== TO DO ==
Below is a listing; write it out exactly and drop any images from it.

== GIVEN MATERIAL ==
— Begin —

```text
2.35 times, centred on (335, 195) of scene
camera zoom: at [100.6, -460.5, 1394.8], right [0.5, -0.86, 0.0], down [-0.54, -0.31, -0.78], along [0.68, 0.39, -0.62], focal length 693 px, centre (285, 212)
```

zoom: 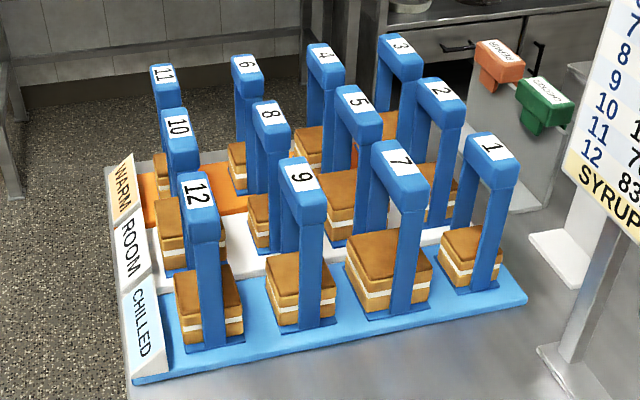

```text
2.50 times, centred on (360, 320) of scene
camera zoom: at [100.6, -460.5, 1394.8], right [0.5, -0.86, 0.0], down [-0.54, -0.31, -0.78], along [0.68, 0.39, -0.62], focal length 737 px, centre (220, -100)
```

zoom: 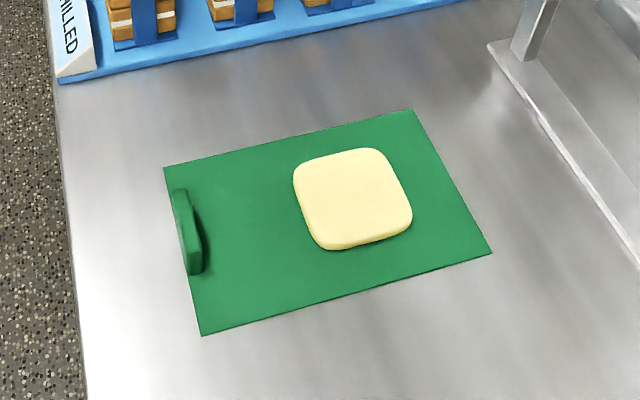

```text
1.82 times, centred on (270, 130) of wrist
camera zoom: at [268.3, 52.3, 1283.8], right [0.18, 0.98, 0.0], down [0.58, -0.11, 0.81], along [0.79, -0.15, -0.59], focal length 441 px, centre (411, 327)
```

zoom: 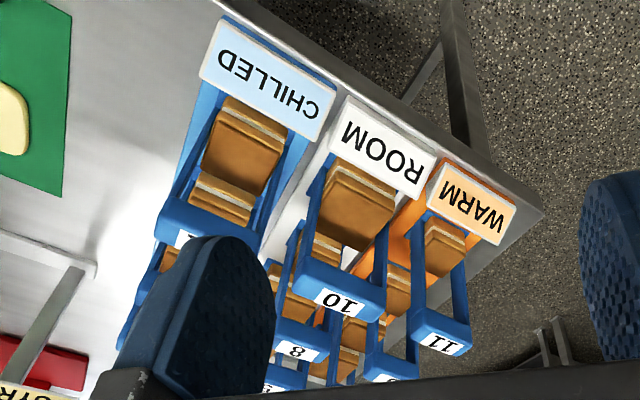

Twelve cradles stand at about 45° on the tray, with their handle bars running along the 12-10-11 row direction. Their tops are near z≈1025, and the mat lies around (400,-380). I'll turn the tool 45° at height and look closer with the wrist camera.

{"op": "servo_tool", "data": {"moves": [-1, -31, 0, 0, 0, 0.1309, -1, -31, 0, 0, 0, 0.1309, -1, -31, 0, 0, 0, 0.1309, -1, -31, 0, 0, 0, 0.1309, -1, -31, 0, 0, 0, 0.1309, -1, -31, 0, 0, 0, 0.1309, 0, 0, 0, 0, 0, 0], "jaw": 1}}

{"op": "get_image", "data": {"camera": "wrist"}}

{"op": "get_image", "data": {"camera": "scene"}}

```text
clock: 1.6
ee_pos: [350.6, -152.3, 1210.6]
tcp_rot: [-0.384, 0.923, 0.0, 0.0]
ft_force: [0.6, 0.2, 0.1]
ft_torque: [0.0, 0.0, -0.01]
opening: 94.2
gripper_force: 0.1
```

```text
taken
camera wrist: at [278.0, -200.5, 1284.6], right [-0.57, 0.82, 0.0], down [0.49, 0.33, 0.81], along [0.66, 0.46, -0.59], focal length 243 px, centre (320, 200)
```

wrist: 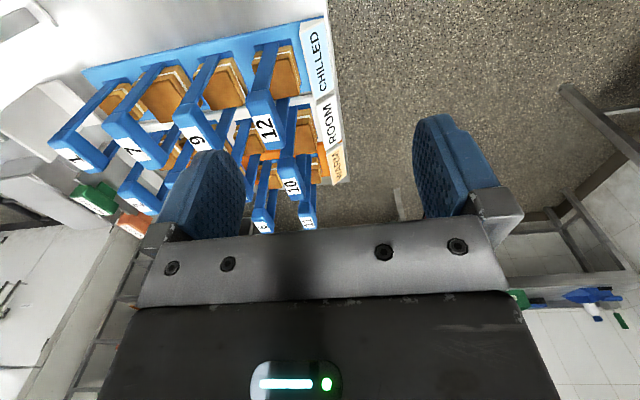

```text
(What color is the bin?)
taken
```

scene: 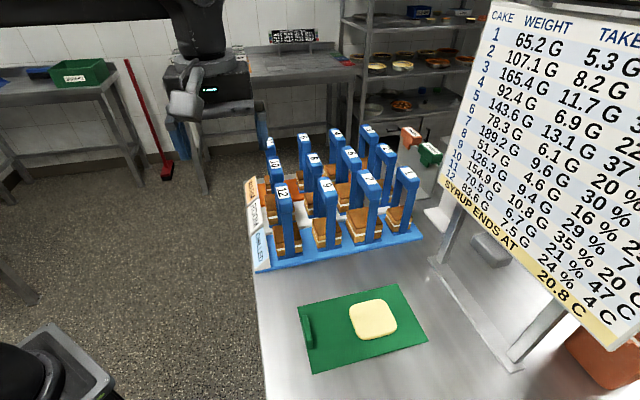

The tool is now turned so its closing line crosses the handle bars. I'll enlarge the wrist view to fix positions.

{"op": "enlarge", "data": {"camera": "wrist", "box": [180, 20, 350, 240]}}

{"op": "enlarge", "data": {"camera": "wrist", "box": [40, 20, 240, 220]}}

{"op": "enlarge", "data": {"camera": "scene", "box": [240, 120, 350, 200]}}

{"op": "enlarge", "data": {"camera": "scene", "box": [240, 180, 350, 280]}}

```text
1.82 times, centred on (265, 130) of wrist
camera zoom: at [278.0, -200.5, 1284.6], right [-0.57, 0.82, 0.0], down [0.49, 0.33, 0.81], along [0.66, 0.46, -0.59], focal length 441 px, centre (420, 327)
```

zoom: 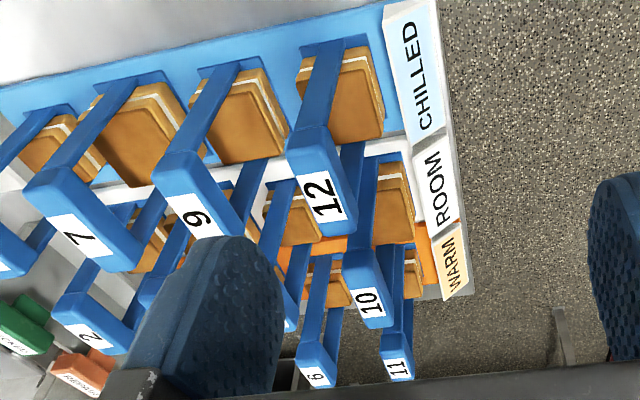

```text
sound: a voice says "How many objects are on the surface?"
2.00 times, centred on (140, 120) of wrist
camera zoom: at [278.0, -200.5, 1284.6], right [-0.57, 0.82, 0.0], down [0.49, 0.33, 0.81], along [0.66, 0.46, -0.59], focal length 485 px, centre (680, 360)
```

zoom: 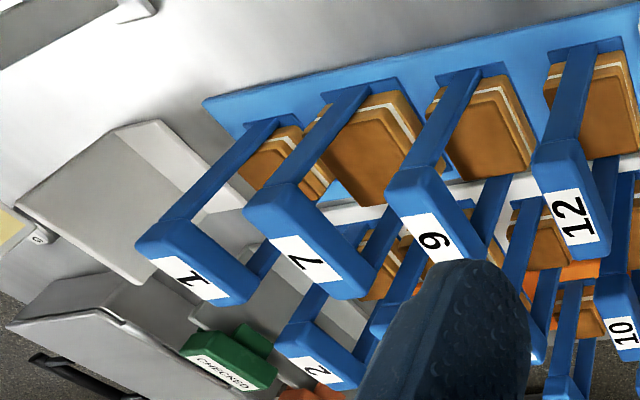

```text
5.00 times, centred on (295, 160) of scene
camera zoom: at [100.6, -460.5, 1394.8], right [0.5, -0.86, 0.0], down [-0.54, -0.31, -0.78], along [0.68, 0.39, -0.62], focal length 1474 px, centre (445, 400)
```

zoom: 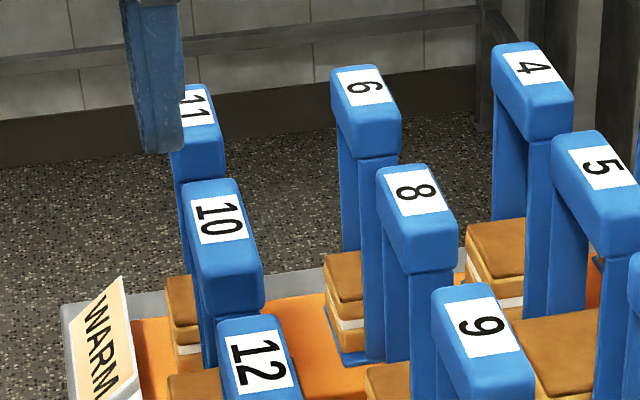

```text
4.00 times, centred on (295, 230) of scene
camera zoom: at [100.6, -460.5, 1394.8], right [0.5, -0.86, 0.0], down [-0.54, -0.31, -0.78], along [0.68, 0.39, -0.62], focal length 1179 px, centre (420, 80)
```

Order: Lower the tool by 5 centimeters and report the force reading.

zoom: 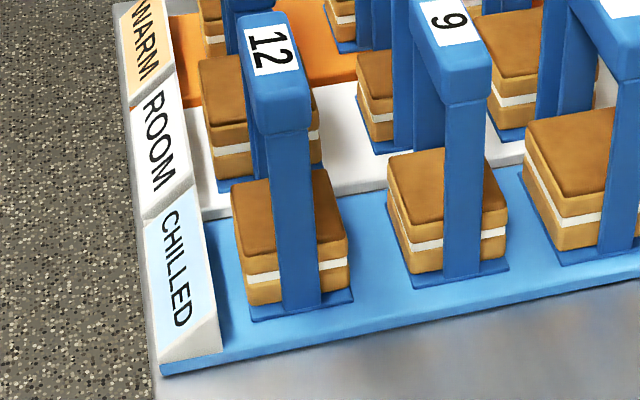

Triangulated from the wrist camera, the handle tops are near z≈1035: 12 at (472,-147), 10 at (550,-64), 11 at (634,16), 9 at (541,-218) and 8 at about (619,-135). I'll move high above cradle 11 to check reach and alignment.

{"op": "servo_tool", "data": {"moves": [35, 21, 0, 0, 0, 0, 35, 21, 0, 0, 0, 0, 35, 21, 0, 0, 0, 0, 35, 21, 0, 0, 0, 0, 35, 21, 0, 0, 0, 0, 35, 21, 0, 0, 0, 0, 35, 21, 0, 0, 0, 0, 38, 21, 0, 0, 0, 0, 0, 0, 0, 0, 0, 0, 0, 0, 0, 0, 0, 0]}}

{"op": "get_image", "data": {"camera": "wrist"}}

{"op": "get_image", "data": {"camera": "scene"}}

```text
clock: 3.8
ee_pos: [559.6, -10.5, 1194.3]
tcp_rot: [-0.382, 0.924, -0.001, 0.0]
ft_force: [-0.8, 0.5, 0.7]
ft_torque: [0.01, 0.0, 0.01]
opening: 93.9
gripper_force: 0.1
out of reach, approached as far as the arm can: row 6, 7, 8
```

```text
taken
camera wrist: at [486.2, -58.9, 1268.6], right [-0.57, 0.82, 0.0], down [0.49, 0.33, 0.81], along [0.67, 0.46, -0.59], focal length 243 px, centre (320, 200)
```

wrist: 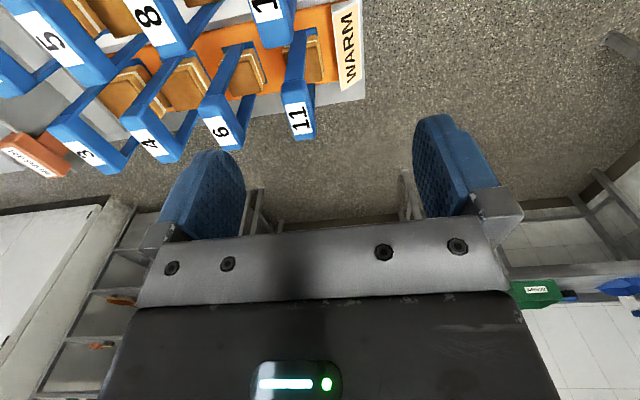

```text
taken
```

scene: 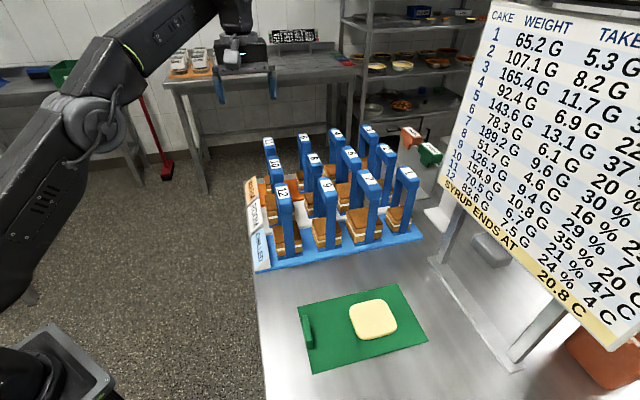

— End —

== PROBLEM SOLUTION ==
```text
2.35 times, centred on (335, 195) of scene
camera zoom: at [100.6, -460.5, 1394.8], right [0.5, -0.86, 0.0], down [-0.54, -0.31, -0.78], along [0.68, 0.39, -0.62], focal length 693 px, centre (285, 212)
```

zoom: 

```text
2.50 times, centred on (360, 320) of scene
camera zoom: at [100.6, -460.5, 1394.8], right [0.5, -0.86, 0.0], down [-0.54, -0.31, -0.78], along [0.68, 0.39, -0.62], focal length 737 px, centre (220, -100)
```

zoom: 

```text
1.82 times, centred on (270, 130) of wrist
camera zoom: at [268.3, 52.3, 1283.8], right [0.18, 0.98, 0.0], down [0.58, -0.11, 0.81], along [0.79, -0.15, -0.59], focal length 441 px, centre (411, 327)
```

zoom: 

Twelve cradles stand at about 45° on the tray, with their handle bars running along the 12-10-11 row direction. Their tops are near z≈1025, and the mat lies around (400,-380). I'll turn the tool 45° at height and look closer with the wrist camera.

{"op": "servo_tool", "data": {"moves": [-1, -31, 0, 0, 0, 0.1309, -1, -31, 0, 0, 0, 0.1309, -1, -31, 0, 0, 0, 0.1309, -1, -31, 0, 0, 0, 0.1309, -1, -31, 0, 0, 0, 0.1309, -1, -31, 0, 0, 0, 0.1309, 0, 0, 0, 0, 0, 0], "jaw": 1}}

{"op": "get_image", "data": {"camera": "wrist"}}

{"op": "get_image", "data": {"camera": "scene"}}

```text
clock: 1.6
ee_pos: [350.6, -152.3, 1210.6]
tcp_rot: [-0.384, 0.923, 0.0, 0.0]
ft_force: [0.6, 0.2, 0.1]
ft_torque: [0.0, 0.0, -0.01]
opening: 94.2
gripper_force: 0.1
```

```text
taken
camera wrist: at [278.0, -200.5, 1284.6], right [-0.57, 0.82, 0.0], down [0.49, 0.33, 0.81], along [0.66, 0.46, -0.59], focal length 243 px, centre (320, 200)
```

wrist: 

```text
(What color is the bin?)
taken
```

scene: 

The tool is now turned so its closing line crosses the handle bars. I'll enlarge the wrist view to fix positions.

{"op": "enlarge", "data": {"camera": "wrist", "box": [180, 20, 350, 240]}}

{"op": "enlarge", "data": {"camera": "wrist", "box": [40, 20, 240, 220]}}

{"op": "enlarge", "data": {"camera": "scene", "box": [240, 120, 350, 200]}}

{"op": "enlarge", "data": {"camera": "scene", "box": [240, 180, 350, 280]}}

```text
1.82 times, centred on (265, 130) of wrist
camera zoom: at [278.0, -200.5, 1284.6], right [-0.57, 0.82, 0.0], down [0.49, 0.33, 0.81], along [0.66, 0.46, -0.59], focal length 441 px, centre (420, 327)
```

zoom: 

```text
sound: a voice says "How many objects are on the surface?"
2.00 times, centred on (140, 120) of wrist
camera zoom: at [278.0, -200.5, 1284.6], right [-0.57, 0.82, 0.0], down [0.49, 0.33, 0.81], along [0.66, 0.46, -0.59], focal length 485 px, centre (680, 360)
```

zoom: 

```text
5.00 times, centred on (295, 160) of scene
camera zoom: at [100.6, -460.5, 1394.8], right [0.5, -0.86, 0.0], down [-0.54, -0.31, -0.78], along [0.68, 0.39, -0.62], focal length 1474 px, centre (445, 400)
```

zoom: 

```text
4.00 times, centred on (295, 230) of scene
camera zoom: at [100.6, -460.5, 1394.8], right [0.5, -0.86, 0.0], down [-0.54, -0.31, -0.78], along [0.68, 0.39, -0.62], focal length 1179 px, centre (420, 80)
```

Order: Lower the tool by 5 centimeters and report the force reading.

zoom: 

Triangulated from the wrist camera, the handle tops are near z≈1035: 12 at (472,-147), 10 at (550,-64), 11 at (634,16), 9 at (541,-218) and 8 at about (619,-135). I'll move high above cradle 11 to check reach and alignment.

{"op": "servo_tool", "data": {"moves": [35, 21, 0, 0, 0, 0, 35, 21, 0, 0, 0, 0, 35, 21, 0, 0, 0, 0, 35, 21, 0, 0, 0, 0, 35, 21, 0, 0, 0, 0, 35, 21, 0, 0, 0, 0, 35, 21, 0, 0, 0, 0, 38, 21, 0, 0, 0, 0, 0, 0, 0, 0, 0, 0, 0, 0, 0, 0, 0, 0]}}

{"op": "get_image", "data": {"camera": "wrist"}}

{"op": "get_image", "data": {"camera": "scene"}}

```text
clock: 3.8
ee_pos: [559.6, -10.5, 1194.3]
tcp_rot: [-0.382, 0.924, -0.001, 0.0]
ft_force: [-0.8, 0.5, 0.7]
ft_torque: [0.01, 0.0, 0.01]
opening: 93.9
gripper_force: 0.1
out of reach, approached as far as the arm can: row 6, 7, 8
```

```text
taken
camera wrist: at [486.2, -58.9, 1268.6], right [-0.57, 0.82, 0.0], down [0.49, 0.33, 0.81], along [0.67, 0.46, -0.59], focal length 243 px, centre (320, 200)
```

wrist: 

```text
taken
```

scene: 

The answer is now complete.